• Passage to read:
Blogue coletivo, criado por Luís Graça. Objetivo: ajudar os antigos combatentes a reconstituir o "puzzle" da memória da guerra colonial/guerra do ultramar (e da Guiné, em particular). Iniciado em 2004, é a maior rede social na Net, em português, centrada na experiência pessoal de uma guerra. Como camaradas que são, tratam-se por tu, e gostam de dizer: "O Mundo é Pequeno e a nossa Tabanca... é Grande". Coeditores: C. Vinhal, E. Magalhães Ribeiro, V. Briote, J. Araújo.
domingo, 9 de dezembro de 2007
Guiné 63/74 - P2337: Humor de caserna (4): Cancioneiro do Niassa: O Turra das Minas (Luís Graça)
Guiné > Região do Oio > Mansabá > CART 2732 ( 1970/72) > Estrada (asfaltada) Mansabá-Farim > O Carlos Vinhal e o Sousa à sua esquerda, segurando uma mina anticarro detectada a tempo e levantada.
Foto: © Carlos Vinhal (2006). Direitos reservados.
Texto do editor L.G., a pretexto do post P2327, de 4 de Dezembro, sobre a guerrilha e as suas minas (1):
No final dos anos sessenta, no norte de Moçambique, na região do Niassa, os soldados portuguesas entoavam fados, baladas e outras canções que relatavam as alegrias e as tristezas do seu quotidiano de guerra.
O registo era, umas vezes, de bravata, de brincadeira e de paródia, e outras vezes mais triste, saudosista e intimista... Era uma forma de exorcizar os fantasmas do medo, da morte, da solidão, de lidar com a angústia dos ataques aos aquartelamentos, das emboscadas no mato e nas picadas, e das minas nos trilhos, de lidar com o stresse, de manter viva a ligação com a sua terra natal (que ficava, física e simbolicamente, a muitos milhares de quilómetros de distância), de reforçar o seu espírito de corpo como combatentes e até, de certo modo, de humanizar uma guerra, desgastante e cruel, que não parecia ter uma solução militar à vista.

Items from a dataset

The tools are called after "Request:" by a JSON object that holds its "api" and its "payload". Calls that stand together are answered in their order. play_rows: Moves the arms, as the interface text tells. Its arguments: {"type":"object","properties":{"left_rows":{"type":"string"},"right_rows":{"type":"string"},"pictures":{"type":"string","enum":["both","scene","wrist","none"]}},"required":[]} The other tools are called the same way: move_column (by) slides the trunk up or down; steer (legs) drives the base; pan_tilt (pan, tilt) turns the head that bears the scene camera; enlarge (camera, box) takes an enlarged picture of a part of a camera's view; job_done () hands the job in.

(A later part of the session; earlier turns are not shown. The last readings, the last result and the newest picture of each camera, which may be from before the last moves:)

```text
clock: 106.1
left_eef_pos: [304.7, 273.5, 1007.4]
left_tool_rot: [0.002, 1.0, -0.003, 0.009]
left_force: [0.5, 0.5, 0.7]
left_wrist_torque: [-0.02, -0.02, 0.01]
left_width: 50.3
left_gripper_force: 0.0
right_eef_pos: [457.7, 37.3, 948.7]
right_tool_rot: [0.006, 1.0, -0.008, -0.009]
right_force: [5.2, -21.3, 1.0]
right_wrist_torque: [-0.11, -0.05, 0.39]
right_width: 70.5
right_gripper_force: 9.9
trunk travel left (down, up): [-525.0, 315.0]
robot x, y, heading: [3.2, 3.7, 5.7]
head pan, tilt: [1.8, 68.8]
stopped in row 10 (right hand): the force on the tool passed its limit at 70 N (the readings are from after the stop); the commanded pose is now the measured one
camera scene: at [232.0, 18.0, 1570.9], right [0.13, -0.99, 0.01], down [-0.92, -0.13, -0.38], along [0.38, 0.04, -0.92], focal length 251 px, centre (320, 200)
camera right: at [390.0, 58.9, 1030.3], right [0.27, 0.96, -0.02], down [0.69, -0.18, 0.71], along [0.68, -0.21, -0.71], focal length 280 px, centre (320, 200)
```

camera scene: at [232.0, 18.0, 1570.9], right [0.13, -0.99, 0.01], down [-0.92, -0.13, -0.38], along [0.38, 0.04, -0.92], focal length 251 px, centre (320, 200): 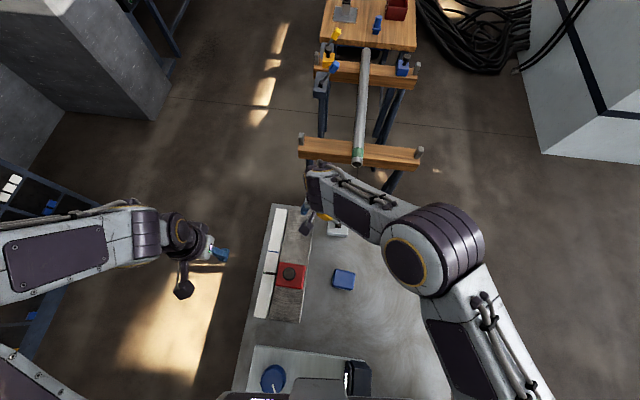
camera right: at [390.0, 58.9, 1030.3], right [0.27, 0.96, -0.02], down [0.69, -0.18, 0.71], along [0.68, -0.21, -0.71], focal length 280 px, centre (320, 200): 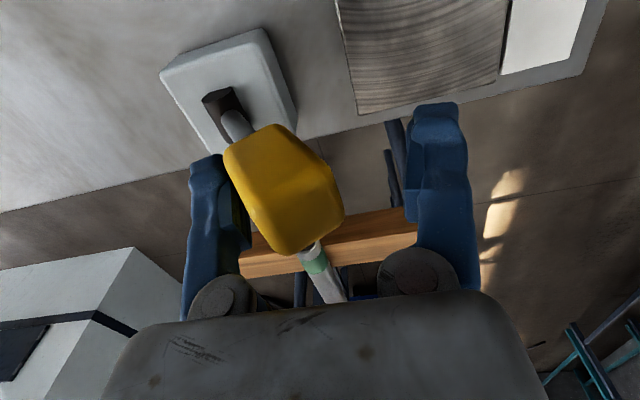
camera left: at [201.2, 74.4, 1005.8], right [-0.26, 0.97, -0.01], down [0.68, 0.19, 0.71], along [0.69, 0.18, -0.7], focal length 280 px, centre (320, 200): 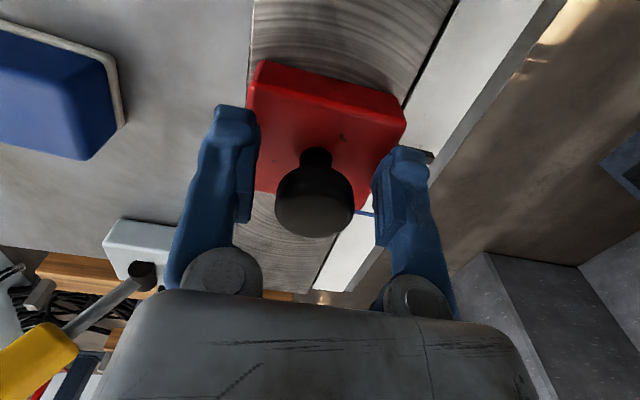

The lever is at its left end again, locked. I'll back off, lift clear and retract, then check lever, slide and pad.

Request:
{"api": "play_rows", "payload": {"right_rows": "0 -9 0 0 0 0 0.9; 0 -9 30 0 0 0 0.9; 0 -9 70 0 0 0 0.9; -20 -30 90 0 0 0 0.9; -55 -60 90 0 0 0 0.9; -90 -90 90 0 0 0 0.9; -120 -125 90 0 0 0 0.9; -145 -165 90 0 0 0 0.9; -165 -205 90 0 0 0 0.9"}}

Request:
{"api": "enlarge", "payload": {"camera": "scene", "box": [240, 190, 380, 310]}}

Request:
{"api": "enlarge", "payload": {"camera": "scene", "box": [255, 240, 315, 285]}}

==

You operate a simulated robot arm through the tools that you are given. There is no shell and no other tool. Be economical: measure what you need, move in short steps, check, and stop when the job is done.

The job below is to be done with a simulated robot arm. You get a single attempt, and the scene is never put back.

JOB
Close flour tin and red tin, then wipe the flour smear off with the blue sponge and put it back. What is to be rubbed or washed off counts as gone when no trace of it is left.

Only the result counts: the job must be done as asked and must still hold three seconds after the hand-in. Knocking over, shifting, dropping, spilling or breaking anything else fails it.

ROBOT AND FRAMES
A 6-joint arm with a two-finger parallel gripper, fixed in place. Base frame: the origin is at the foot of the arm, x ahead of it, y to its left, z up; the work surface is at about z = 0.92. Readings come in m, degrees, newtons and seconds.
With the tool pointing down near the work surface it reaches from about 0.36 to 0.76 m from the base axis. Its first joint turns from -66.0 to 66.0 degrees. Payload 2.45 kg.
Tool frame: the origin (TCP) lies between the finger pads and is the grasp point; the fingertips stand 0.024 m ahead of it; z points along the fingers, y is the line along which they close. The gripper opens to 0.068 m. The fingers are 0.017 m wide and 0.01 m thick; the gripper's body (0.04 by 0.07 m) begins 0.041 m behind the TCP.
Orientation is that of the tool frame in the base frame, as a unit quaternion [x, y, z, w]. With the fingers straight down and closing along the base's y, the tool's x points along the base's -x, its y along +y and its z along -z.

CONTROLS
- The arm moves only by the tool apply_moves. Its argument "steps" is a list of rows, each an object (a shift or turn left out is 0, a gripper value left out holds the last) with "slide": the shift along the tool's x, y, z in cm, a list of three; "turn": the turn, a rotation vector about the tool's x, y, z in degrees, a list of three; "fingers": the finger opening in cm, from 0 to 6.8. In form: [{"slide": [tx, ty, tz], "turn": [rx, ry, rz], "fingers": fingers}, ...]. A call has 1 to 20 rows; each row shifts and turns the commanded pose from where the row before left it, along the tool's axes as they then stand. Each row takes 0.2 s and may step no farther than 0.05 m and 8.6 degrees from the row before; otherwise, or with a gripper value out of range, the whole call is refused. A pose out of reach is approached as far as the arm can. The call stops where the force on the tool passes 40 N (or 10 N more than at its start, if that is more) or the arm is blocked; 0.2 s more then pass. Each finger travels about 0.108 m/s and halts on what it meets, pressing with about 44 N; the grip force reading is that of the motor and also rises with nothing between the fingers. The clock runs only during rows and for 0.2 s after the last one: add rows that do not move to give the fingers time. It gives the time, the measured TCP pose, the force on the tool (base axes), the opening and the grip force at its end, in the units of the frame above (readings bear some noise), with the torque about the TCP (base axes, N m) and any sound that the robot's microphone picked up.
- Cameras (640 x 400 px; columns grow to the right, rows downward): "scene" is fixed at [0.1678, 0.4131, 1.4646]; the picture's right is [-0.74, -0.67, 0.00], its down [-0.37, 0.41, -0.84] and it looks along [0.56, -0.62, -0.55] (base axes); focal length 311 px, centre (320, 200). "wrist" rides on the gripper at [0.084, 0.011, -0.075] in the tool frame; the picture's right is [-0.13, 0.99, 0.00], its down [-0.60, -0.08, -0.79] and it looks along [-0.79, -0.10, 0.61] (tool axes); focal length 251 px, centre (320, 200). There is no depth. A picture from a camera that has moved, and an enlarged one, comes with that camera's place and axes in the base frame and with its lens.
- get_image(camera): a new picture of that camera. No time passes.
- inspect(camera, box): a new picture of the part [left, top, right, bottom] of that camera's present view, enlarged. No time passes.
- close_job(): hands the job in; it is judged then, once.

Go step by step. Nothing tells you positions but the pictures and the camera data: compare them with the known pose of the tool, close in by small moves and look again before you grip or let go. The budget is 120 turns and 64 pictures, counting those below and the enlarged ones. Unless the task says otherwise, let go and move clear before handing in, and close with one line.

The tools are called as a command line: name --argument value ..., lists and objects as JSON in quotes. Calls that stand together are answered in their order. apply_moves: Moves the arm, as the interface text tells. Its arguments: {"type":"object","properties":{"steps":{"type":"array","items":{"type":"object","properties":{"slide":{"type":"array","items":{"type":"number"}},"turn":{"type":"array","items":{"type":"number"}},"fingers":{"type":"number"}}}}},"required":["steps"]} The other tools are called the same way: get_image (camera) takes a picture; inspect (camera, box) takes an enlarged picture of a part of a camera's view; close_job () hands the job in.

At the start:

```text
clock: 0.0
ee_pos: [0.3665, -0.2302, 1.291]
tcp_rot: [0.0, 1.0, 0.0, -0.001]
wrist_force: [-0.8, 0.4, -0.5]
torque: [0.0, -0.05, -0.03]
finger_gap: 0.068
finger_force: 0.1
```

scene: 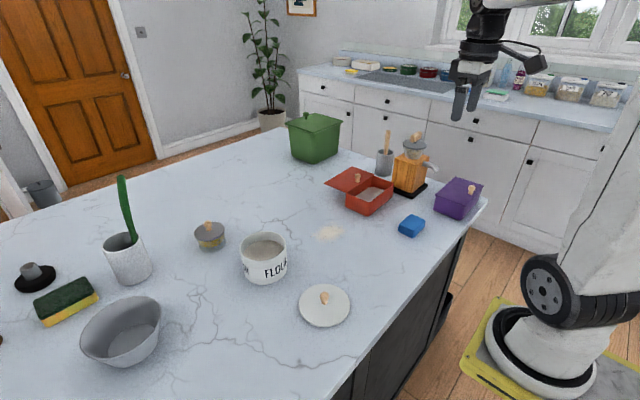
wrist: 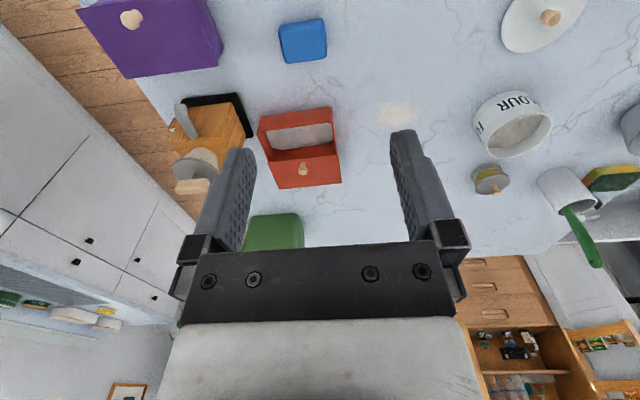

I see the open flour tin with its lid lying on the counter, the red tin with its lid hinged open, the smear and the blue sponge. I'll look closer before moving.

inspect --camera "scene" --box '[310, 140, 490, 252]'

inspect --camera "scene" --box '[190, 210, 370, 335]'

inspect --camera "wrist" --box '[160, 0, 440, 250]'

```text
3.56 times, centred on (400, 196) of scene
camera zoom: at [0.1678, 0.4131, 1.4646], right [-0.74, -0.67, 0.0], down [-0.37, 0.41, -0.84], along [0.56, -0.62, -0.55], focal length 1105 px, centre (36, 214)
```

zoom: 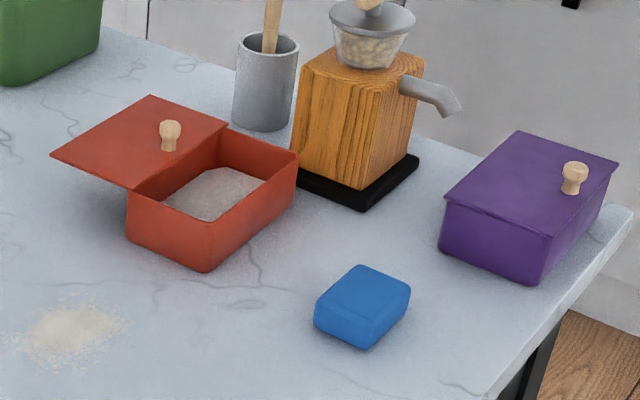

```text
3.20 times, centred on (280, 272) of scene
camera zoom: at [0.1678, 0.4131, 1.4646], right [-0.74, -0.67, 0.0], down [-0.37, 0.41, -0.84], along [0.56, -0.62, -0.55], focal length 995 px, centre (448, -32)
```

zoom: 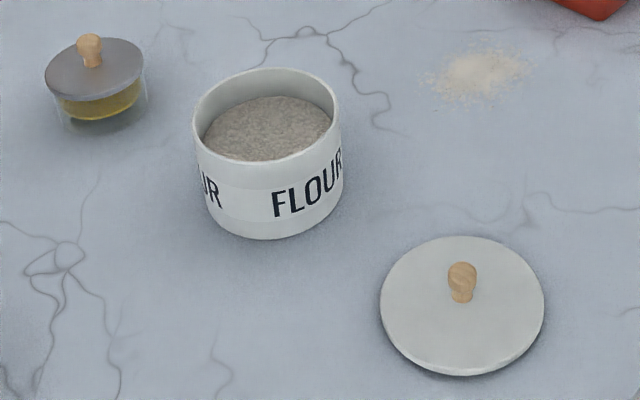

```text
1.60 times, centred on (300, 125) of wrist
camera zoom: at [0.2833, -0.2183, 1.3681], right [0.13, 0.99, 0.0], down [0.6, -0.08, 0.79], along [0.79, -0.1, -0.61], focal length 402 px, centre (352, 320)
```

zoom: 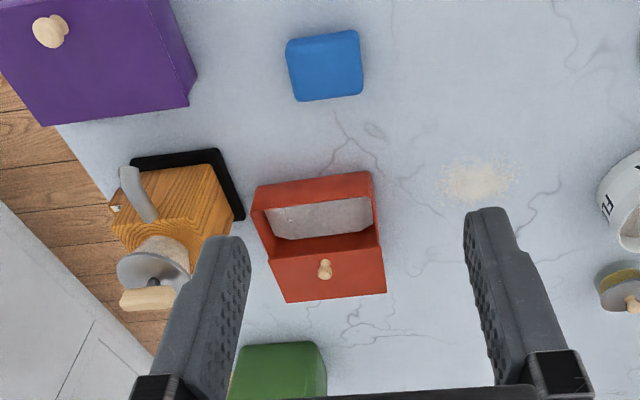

...

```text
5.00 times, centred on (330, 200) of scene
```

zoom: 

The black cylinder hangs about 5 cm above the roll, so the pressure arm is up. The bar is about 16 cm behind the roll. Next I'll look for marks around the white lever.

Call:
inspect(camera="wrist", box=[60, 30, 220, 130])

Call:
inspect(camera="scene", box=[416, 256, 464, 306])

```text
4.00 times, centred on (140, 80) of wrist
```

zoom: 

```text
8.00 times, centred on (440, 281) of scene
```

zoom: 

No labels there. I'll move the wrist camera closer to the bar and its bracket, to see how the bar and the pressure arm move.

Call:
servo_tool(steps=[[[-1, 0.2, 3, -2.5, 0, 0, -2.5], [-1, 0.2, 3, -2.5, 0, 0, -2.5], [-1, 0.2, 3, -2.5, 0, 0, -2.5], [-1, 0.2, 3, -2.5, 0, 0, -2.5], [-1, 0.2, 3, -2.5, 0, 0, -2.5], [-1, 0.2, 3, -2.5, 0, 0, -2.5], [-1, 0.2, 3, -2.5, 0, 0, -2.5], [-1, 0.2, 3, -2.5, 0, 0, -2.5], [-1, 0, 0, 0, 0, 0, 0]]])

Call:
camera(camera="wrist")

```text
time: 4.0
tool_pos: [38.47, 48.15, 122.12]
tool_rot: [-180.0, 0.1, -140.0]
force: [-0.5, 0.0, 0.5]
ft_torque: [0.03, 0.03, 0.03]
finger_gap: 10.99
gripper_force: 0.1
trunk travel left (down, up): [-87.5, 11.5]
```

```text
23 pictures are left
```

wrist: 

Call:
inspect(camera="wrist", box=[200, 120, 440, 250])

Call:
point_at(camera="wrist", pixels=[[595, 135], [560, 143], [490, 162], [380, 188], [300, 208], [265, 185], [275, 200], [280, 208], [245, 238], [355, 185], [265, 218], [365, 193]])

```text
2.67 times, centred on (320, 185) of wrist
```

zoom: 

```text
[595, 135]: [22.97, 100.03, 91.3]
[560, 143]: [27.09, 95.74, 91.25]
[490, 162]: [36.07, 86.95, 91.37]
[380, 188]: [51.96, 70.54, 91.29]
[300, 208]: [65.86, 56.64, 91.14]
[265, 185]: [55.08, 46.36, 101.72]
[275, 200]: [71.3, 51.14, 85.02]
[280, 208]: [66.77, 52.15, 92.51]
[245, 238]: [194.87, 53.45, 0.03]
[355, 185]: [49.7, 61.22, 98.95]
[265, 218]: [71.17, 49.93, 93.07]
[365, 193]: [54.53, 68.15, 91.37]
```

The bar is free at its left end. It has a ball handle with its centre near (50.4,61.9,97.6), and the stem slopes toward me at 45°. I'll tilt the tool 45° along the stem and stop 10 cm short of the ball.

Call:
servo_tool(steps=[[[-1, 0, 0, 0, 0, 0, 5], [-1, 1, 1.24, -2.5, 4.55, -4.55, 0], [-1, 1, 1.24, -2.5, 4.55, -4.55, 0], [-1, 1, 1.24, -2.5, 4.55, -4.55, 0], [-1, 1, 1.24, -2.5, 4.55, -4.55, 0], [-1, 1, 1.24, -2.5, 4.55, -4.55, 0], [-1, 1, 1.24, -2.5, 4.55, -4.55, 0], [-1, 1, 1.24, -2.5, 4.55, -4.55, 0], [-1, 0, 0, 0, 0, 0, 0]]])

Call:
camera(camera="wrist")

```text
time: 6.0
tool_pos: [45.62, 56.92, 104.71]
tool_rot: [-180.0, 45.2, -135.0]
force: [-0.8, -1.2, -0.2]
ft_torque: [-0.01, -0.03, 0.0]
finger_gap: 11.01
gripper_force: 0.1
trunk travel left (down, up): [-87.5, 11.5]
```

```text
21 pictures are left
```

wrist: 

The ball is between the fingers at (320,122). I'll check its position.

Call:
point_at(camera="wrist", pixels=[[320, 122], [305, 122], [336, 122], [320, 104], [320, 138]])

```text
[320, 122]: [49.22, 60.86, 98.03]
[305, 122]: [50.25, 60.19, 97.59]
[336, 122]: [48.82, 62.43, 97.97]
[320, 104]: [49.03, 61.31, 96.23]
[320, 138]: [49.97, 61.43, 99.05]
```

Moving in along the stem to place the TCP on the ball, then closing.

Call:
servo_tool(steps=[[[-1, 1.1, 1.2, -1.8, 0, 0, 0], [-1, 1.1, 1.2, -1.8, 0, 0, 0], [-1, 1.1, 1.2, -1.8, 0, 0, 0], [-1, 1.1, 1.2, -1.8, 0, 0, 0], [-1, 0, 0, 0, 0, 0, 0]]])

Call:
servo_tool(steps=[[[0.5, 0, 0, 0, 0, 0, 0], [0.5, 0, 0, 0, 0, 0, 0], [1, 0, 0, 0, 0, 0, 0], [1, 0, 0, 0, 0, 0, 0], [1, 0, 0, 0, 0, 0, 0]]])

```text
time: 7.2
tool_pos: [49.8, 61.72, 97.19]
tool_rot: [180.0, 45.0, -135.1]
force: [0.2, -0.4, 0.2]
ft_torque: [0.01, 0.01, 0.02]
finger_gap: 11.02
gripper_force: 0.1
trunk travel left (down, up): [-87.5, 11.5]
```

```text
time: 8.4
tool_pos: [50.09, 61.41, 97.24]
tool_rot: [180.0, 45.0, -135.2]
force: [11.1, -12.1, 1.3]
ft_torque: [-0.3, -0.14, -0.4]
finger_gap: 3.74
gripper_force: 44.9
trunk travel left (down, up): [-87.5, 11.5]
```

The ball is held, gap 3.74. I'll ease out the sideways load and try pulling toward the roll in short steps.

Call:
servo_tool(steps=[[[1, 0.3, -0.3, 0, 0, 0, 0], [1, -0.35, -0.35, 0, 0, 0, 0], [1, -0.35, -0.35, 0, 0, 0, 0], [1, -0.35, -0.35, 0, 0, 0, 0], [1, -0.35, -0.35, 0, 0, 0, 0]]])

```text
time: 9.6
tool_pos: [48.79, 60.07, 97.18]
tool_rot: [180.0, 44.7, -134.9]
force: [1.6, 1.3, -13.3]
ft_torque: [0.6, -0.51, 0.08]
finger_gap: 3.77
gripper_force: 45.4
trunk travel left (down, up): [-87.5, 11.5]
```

• Stated exercise A:
Cite the passage to read exactly. Begin with "Blogue coletivo, criado" and finish with "(2006). Direitos reservados.".
• Stated exercise B:
Give the continuation of the passage to read.

• Expected output A:
Blogue coletivo, criado por Luís Graça. Objetivo: ajudar os antigos combatentes a reconstituir o "puzzle" da memória da guerra colonial/guerra do ultramar (e da Guiné, em particular). Iniciado em 2004, é a maior rede social na Net, em português, centrada na experiência pessoal de uma guerra. Como camaradas que são, tratam-se por tu, e gostam de dizer: "O Mundo é Pequeno e a nossa Tabanca... é Grande". Coeditores: C. Vinhal, E. Magalhães Ribeiro, V. Briote, J. Araújo.
domingo, 9 de dezembro de 2007
Guiné 63/74 - P2337: Humor de caserna (4): Cancioneiro do Niassa: O Turra das Minas (Luís Graça)
Guiné > Região do Oio > Mansabá > CART 2732 ( 1970/72) > Estrada (asfaltada) Mansabá-Farim > O Carlos Vinhal e o Sousa à sua esquerda, segurando uma mina anticarro detectada a tempo e levantada.
Foto: © Carlos Vinhal (2006). Direitos reservados.

• Expected output B:
Nalgumas das letras dessas músicas (escritas por milicianos, com formação universitária, ou por alguns militares mais politizados, ou simplesmente com jeito para versejar), podia-se inclusive descortinar sinais, mais implícitos do que explícitos, de contestação e até de resistência, sinais esses que tinham um efeito perverso, introduziam o famigerado espírito dissolvente, denunciado pelos arautos do regime político não-democrático, então dominante, acabando por, de algum modo, minar o moral das tropas e a vontade de combater.
O mesmo se passava, de resto, noutras frentes de guerra, como a Guiné, como todos nós, camaradas da Tabanca Grande, podemos testemunhar pela nossa própria experiência pessoal: as longas noites da Guiné eram passadas, muitas vezes, entre muitos copos de uísque, cerveja, intermináveis jogos de lerpa e longas sessões de fados, baladas e outras canções (com o Manuel Freire à cabeça, seguido do Zeca Afonso, do Adriano Correia de Oliveira, dos Beatles, do Bob Dylan, do Donovan e de tantos outros...):
"Eles não sabem nem sonham / Que o sonho comanda a vida...", era uma das nossas preferidas,no meu tempo de Bambadinca (1969/71), sendo cantada e acompanhada à viola com um misto de saudades da nossa terra e de rebeldia contra o aparelho político-militar (Eles eram os chefes, os oficiais superiores do batalhão, o comando-chefe, o Estado Maior do Exército, e por aí fora até ao poder político, protagonizado pela parelha Caetano e Tomás).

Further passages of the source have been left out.